[Start of GIVEN MATERIAL]
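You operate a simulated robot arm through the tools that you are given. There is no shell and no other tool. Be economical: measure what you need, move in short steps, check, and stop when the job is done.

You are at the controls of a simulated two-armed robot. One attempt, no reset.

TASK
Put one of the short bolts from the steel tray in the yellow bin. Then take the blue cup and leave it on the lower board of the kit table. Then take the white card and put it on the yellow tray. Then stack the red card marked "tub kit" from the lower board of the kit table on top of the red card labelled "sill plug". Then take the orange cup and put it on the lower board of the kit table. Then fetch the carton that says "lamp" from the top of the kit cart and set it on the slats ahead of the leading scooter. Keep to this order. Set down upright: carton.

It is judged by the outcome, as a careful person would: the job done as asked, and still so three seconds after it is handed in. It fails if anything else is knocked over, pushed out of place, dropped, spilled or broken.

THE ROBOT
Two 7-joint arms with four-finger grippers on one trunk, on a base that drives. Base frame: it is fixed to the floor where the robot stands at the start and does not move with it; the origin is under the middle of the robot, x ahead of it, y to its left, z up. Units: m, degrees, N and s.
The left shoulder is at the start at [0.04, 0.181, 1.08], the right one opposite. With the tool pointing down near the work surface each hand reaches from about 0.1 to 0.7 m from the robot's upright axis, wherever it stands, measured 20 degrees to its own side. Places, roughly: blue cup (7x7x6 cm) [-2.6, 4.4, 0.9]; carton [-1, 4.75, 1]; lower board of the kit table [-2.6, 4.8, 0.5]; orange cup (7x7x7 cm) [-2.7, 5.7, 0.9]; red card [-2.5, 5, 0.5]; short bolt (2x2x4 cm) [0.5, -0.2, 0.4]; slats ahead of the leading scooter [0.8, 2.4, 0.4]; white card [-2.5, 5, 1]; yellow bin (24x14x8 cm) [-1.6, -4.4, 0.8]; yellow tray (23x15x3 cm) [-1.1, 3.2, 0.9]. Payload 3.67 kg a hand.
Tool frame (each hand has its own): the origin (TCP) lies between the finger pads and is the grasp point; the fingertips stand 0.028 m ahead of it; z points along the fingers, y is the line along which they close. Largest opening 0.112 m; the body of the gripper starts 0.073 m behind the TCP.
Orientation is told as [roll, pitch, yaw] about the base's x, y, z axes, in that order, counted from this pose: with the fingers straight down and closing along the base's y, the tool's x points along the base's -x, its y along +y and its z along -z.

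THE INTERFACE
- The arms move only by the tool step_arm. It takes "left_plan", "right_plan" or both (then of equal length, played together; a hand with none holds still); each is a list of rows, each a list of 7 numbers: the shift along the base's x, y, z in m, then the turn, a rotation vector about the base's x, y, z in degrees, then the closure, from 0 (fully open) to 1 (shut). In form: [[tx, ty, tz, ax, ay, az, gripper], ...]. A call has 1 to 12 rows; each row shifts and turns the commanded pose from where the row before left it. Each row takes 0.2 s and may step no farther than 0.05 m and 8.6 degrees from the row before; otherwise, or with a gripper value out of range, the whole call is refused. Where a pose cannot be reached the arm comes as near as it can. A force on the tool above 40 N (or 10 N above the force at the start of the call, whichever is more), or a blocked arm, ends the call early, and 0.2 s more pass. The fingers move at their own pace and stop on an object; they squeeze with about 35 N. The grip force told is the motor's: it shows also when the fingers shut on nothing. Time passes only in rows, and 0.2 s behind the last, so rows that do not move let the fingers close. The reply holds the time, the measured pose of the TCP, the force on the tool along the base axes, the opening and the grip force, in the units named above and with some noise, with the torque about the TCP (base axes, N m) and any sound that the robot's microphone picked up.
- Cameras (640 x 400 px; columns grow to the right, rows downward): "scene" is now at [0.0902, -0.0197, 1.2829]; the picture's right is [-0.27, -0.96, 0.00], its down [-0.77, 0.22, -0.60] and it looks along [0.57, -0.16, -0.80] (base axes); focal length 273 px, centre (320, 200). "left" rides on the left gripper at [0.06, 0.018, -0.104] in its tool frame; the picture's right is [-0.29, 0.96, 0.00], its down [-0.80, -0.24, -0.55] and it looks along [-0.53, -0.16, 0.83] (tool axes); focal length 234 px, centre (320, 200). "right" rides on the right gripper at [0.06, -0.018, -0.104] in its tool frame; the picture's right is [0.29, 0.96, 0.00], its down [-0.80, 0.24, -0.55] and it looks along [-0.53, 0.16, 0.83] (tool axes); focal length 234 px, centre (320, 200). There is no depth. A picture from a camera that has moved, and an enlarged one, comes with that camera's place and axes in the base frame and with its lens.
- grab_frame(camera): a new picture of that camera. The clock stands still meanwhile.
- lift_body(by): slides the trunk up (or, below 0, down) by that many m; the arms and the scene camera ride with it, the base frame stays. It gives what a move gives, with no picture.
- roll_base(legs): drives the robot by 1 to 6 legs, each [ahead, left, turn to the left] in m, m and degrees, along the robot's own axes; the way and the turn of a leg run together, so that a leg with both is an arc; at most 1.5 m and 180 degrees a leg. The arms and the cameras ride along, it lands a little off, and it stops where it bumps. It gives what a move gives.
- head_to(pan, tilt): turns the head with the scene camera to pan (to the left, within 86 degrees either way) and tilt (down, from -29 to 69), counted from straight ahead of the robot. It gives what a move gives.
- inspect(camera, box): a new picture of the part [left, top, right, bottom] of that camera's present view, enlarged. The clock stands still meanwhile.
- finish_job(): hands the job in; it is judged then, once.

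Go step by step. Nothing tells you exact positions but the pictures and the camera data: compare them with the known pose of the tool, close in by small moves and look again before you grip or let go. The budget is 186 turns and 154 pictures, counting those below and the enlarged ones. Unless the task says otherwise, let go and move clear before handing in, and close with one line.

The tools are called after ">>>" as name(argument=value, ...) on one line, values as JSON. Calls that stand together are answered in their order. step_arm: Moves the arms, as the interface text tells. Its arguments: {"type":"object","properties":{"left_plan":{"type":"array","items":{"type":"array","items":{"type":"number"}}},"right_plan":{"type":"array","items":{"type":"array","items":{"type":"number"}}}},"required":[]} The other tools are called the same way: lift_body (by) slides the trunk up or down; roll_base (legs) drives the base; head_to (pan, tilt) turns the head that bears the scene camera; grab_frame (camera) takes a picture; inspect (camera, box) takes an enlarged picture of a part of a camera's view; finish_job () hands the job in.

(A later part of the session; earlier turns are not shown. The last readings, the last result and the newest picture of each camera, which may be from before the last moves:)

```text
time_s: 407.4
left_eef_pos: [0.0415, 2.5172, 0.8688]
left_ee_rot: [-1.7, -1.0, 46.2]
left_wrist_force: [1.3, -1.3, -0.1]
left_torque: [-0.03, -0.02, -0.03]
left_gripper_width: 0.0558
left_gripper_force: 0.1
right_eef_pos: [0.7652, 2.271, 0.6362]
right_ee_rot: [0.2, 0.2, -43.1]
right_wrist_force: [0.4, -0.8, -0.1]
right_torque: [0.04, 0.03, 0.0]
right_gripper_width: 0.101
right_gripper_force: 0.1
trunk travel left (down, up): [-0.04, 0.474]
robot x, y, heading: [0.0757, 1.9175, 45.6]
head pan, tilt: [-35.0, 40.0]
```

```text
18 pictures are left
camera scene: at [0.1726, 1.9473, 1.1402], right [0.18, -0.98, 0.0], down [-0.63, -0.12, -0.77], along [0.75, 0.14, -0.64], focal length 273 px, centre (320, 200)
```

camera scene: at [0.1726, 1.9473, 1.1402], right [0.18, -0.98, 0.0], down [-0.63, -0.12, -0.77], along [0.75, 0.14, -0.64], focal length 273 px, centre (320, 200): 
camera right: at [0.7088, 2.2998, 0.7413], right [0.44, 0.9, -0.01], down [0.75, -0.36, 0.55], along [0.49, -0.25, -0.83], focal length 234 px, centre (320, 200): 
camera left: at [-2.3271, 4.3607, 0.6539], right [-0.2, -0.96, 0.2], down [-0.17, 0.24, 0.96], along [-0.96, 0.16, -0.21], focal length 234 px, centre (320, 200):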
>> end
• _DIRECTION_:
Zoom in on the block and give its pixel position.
[End of GIVEN MATERIAL]
• _DIRECTION_:
Reproduce exactly, please, only the lines from the start of the data above to the line that contains "Two 7-joint arms", with both ends kept. Each line that is not empty gets a number of its own, and empty lines are dropped.

• _EXERCISE SOLUTION_:
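1. You operate a simulated robot arm through the tools that you are given. There is no shell and no other tool. Be economical: measure what you need, move in short steps, check, and stop when the job is done.
2. You are at the controls of a simulated two-armed robot. One attempt, no reset.
3. TASK
4. Put one of the short bolts from the steel tray in the yellow bin. Then take the blue cup and leave it on the lower board of the kit table. Then take the white card and put it on the yellow tray. Then stack the red card marked "tub kit" from the lower board of the kit table on top of the red card labelled "sill plug". Then take the orange cup and put it on the lower board of the kit table. Then fetch the carton that says "lamp" from the top of the kit cart and set it on the slats ahead of the leading scooter. Keep to this order. Set down upright: carton.
5. It is judged by the outcome, as a careful person would: the job done as asked, and still so three seconds after it is handed in. It fails if anything else is knocked over, pushed out of place, dropped, spilled or broken.
6. THE ROBOT
7. Two 7-joint arms with four-finger grippers on one trunk, on a base that drives. Base frame: it is fixed to the floor where the robot stands at the start and does not move with it; the origin is under the middle of the robot, x ahead of it, y to its left, z up. Units: m, degrees, N and s.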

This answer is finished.